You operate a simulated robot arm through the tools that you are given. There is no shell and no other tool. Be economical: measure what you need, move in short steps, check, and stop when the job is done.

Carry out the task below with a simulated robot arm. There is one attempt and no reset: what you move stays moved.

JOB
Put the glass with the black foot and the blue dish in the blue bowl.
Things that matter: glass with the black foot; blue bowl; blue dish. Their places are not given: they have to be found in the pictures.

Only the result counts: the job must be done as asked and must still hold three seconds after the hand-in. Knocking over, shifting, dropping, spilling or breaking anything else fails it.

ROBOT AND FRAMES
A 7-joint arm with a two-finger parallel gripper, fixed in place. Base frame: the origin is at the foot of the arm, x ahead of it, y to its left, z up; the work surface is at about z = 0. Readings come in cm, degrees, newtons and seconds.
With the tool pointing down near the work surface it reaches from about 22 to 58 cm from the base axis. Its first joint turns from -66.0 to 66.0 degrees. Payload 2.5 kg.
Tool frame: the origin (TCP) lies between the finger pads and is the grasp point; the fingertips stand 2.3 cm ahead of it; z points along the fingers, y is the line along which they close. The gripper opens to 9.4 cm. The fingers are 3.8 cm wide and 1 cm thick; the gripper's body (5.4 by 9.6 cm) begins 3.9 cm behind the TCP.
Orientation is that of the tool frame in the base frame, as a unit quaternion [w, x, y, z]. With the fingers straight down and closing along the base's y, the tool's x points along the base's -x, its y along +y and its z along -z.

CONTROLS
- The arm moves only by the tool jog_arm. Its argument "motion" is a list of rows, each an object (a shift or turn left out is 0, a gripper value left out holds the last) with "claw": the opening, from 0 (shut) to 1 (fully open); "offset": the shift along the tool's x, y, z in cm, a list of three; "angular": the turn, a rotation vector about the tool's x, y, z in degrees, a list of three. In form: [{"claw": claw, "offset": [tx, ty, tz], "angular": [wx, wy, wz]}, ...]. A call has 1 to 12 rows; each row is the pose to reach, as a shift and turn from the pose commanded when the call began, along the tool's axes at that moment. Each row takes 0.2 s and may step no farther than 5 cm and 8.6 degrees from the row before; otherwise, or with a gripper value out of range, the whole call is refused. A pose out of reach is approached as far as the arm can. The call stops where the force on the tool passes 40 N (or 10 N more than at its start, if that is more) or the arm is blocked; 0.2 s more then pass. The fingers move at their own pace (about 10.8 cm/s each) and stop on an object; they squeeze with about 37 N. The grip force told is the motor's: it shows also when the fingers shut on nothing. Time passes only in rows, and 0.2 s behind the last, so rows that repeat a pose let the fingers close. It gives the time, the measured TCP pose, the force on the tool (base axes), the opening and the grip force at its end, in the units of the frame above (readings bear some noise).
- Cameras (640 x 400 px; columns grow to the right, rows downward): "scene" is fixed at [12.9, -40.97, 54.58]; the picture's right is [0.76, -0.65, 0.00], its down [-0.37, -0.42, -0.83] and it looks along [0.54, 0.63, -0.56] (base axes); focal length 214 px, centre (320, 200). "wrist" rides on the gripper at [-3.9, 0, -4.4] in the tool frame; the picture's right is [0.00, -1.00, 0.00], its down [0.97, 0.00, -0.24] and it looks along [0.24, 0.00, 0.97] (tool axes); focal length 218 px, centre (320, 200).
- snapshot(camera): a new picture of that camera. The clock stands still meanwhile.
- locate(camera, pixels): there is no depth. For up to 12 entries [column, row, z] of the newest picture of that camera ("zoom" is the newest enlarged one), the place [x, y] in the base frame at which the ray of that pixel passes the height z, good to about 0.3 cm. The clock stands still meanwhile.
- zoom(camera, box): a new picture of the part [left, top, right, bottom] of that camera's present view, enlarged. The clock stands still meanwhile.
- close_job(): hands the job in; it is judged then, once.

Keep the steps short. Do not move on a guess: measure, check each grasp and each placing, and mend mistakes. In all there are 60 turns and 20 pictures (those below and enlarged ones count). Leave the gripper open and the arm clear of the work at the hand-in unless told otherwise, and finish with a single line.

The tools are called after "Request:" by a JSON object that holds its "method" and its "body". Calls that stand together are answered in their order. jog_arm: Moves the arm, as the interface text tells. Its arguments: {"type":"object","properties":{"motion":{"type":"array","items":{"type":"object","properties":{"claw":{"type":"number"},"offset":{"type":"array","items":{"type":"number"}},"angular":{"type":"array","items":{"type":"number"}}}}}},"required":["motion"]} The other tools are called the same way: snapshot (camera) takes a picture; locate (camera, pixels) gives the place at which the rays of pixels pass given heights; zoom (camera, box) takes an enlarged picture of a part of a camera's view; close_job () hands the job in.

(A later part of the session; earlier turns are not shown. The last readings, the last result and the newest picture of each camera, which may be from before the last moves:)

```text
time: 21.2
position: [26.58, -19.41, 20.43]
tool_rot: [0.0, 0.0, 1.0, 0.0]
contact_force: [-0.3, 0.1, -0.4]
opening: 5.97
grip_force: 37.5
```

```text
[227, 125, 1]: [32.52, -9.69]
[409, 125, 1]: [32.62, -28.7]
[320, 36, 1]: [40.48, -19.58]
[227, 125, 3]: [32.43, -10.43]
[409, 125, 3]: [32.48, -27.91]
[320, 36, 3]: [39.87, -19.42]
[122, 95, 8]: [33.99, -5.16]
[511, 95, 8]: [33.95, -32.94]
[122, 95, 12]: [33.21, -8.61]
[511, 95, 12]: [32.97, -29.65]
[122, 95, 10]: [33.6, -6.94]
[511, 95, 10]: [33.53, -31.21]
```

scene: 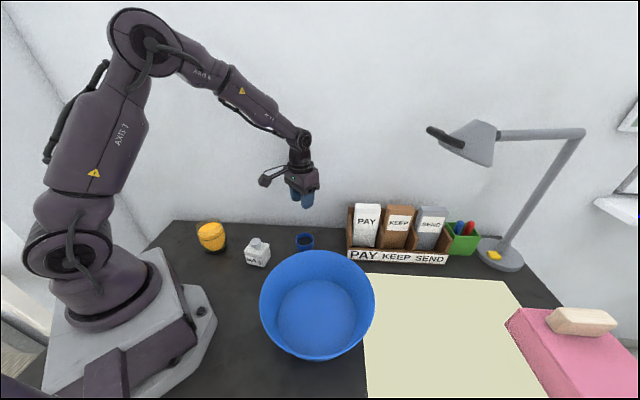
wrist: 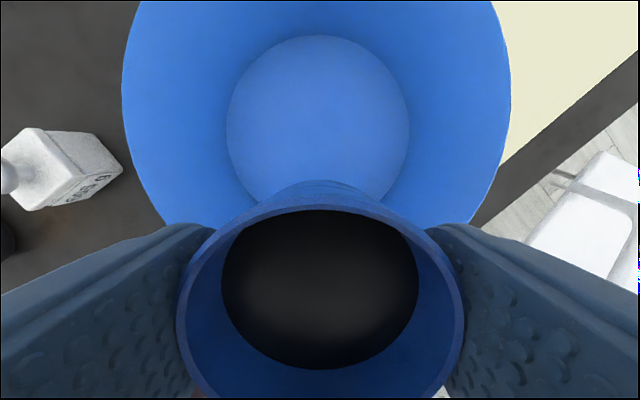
·····
READING PASSAGE -
One of the important non-technological innovations for manufacturing firms is process innovation, i.e., innovation in the manufacturing processes. According to Papinniemi [52], the main purpose of process innovation in manufacturing processes is to create an additional value or to save costs. Specifically, process innovation involves “change potential in manufacturing process characteristics” such as change in man–machine–computer connections, change in the emphasis of key operations, and change in the process in the integration extent [52] (p. 99). Rosenberg [53] claimed that process innovation likely involves automation in production methods rather than strategic decision-making, while Yun and Liu [54] discussed the role of both changes in processes and business models in existing industries that have adopted new technology, dubbed “converted industries”. Process innovation can also include capital equipment of different vintages or changes in distribution and organizational practices. Process innovation can also mean the introduction of a new or enhanced technique, tool, device, or knowledge into making a product [45,55,56]. Oke et al. [55] asserted that process innovation involves an improvement in technique or process: in other words, changes in the skills, techniques, or procedure of transforming inputs into outputs [57]. This implies that process innovation can play a critical role in gaining competitive advantages. In fact, it has been shown that process innovation has positive effects on firm performance [58] such as firm growth [59], firm productivity [31,60], as well as industrial development [53].
Analogous to product innovation, process innovation can be categorized into radical and incremental innovation based on the novelty of the innovation to the industry. According to Reichstein and Salter [31], incremental process innovations refer to “process innovations that are new to the firm but not new to the industry”, while radical process innovations refer to process innovations that are new to the entire industry. For a better understanding of the effectiveness of process innovation, this study deals with both radical and incremental process innovation.
·····
TASKS TO PERFORM -
1 – Please copy out the portion of the reading passage from "Analogous to product" to "incremental process innovation." without changes.
2 – Your answer continues the reading passage from its final sentence.

ANSWER LIST -
1 –
Analogous to product innovation, process innovation can be categorized into radical and incremental innovation based on the novelty of the innovation to the industry. According to Reichstein and Salter [31], incremental process innovations refer to “process innovations that are new to the firm but not new to the industry”, while radical process innovations refer to process innovations that are new to the entire industry. For a better understanding of the effectiveness of process innovation, this study deals with both radical and incremental process innovation.

2 –
2.4. Technology Levels and Innovations

The type of product and process innovations can vary across different segments of the manufacturing sector due to their unique characteristics. The manufacturing industry can be segmented into high-tech (HT), medium-tech (MT), and low-tech (LT) sectors by the OECD, a categorization that has become widely used [61]. This distinction is based on the extent of investment in R&D [61]. For example, HT industries are more likely to invest in R&D than LT and MT industries: HT industries have been regarded as knowledge intensive sectors that require the latest technical knowledge, while LT and MT industries have been perceived as requiring low levels of knowledge [30] (p. 15).
Based on the criteria for the categorization, it follows that technological innovation that is associated with developing the latest technical knowledge, i.e., radical innovation, would be extremely important for HT industries. In contrast, innovation in LT and MT firms is likely to involve adapting existing technology rather than developing the latest technological knowledge [62]. In particular, LT and MT industries are more likely to utilize innovation created in HT industries [63]. LT and MT firms can also benefit from non-R&D innovation activities [64], such as the integration of knowledge generated from external sectors or other industries [30,65].

3. Research Method

3.1. Data and Sample

Since the early 2000s, the World Bank has surveyed emerging market firms on their experiences and the business environments in which they operate and constructed the World Bank Enterprise Survey (WBES). In particular, the WBES includes important, objective firm level information such as firm performance, financing, corruption, and infrastructure. The sample firms were collected from this dataset.
We selected manufacturing firms in three Southeast Asian countries, Malaysia, Vietnam, and Indonesia, from the WBES. After deleting all missing values, the final sample size was 2324 firms. Among them, 30.21% (702) came from Vietnam; 45.91% (1067) from Indonesia; and 555 (23.88%) from Malaysia (see Table 1).
Table 2 shows the characteristics of the overall sample. While 12.91% and 15.49% of firms came from the high-tech industry (publishing, printing, and recorded media (industry code: 22), refined petroleum product (industry code: 23), chemicals (industry code: 24), and precision instruments (industry code: 33)) and the medium-tech industry (plastics and rubber (industry code: 25), machinery and equipment (industry code: 29 and 30), electronics (industry code: 31 and 32), and transport machines (industry code: 34 and 35)), the majority of the firms (71.6%) belonged to the low-tech industry such as food, textile, or wood manufacturing industry (the technology level of industry is classified based on the R&D intensity by the OECD [66]). Vietnam was more concentrated in the low-tech industry (91.45%), whereas Malaysia had the greatest proportion of high- and medium-tech firms (20.18% and 25.23%, respectively) among the three countries.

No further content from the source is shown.